▶ **QUOTED TEXT**:
>> begin

Many people do not know this, but we have been partnering with Calshi since the very beginning of the year. We just recently got into the sports prediction markets at the beginning of the NFL season, late August, I believe, for Thursday Night Football. The prediction market pre-sports has seen some really nice growth as we did SPY hourlies, NBX hourlies, some major Fed events. The sports numbers have been completely blowing us away, right? We have all seen the headlines and how much growth we have seen from Calshi and Polymarket on a notional value. We are seeing that lockstep. The value of offering these sports predictive contracts is multifold the way I look at it, right? We announced 30 million contracts in October. We are already now halfway into Q4 on the 20th of November. That number is completely gone.

We're blowing that number away already in November, right? I wouldn't be surprised if we see a month-on-month growth at over 100% on a pretty consistent level. Now, the opportunity from a monetary standpoint is different with every partner that Calshi has. We do charge a one-cent commission to our clients that are trading per contract. We also get an exchange rebate from Calshi. The blended rate comes in anywhere between 1.25 to 1.5 cents per contract on the revenue side. That being said, I don't think it's merely a revenue catalyst for our business. These sports prediction markets are re-engaging dormant accounts, right? It's also addressing a completely new TAM of customer. If we have customers that might have came on the platform in 2021 during GameStop, the world opened up, they got quiet, right?

>> end

▶ **PROMPT**:
Carry the quoted text on from its last sentence.

▶ **DATASET EXCERPT**:
>> begin

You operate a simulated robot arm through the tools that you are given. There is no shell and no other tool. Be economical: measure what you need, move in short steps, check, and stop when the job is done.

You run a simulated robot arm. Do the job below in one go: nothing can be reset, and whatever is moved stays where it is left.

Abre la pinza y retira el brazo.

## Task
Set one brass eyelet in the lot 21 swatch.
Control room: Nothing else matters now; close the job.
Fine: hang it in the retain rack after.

>> end

▶ **FINAL RESULT**:
Life got in the way, and they were not actively trading. Now they are back because of these sports prediction markets in a big way. It is a great way to re-engage customers that have gone dormant. It is a great way to address a whole new addressable market of clients. Very exciting time for our industry. I do think prediction markets are going to be something that is going to continue to push us not only on new customer acquisition, but product expansion. Got it. That was very helpful. Thank you very much. For my follow-up, obviously, it was very nice to see, and I believe you called it in your prepared remarks, net deposits in October were very strong. It was the best, I believe, the best months for Webull.

When I look at net deposits in 3Q, very strong also, $2.1 billion, which I believe, when I look at it as a percentage of your AUA or AUC, it's almost 53% annualized. I was wondering if you could maybe help unpack that a little bit for us. Where are you seeing that strength coming from? If you could maybe unpack it by geography, that would be very helpful. Absolutely. One of the great advantages we have versus a lot of our peers is the fact that we are truly a global platform. We have 14 broker-dealers that are currently operating around the world. The U.S. is the largest and the oldest, but we just opened up the Netherlands in September, went live in 2025, and we continue to look to expand.

That expansion and us taking significant market share, not only in the U.S., but outside the U.S., is one of the great drivers for that AUM growth, right? We took in $2.1 billion of net deposits in Q3 alone. That is not including the acquisition of Webull Pay and the money we received as part of the AUM in that acquisition. I would put it on two different catalysts for that impressive net new money coming in. One is the evolution of our marketing style. We have been evolving our marketing over time, and we have seen a lot of success and great ROI on our incentive transfer programs. Offering sticky money to roll over 401(k)s into Webull, where we are offering matching deposits, is extremely successful in bringing new AUM into the platform, and then back to the geographic expansion.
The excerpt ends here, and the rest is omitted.